Mar 19, 2005 20:18
so it's been a while since i've updated this thing. I'd like to think it's just because I've been so busy, but I don't think that's the only reason. I tend to look back on past entries and realize how ridiculous and passive aggressive and whiny I sound...I'd rather not subject others to that, but people keep telling me that I should update more often, so we'll see how this goes....
winter quarter has come and gone a bit faster than I expected. one quarter left. panic mode is starting to set in. I have about 3 months to find a job and place to live if i want to try and avoid moving back home--which I do for oh so many reasons.
a few months ago a friend told me that I had been in his dream recently. he said he was walking down the street and saw me.

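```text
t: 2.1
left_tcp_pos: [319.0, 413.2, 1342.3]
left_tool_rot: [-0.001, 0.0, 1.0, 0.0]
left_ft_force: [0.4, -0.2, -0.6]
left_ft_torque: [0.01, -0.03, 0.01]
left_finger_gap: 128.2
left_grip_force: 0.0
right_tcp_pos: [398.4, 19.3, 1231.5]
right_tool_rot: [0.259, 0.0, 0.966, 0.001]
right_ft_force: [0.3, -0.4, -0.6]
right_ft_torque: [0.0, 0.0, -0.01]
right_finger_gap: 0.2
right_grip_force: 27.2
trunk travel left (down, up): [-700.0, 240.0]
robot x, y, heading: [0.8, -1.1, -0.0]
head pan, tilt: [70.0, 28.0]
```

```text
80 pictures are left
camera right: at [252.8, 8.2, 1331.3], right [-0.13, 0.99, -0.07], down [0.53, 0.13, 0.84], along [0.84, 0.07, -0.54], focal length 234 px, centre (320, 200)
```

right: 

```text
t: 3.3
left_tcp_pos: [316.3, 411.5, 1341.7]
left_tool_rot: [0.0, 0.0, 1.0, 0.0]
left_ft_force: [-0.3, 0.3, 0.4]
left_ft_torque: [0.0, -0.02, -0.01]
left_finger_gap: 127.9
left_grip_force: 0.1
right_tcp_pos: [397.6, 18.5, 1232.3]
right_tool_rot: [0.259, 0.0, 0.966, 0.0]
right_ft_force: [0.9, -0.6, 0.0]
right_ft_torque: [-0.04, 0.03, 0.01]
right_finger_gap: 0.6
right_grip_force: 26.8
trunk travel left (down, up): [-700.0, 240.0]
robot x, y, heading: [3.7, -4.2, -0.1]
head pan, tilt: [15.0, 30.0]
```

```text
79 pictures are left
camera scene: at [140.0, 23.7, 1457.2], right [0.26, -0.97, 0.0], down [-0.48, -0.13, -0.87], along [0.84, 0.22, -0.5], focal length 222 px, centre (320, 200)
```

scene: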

I was across the street, walking the other way. he tried to get my attention but i was walking away too quickly. (something like that) for some reason that has haunted me ever since hearing it. Over the past quarter, it seems like whenever I go out, someone says 'kaeleen! i haven't seen you in a long time!' or something to that effect. am i really that busy? or have I just become a hermit in my little apartment? I hate the idea that I might be too busy or appear to busy for my friends. it's true that i overcommit, but there's gotta be time somewhere...
so lately i've been feelin like always a bridesmaid never a bride...how is it that after 4 years of college I haven't had a relationship!? I mean, I guess I know to some extent....but really, what's the deal?! it's not that i don't enjoy hearing about friend's latest crushes, relationships and drama, but it gets a little depressing when i stop and think about the absence of that in my life. I have awesome friends, so it's not like i'm lonely, but sometimes....i dunno. it just seems like it really SHOULDN'T be hard to meet someone. am I too picky? too closed? to socially awkward? probably. maybe i should work on that. clearly it's not workin for me. i have some awesome relationships in my life, how is it that they haven't gone in that direction? who knows?! anyway....enough of that.
So i've been cooking a lot lately--trying to get back into eating healthy food. soooo if anyone's ever hungry, you know who to call;) ok..enough of this updating, I should get back to work....yes, it is spring break and i have work...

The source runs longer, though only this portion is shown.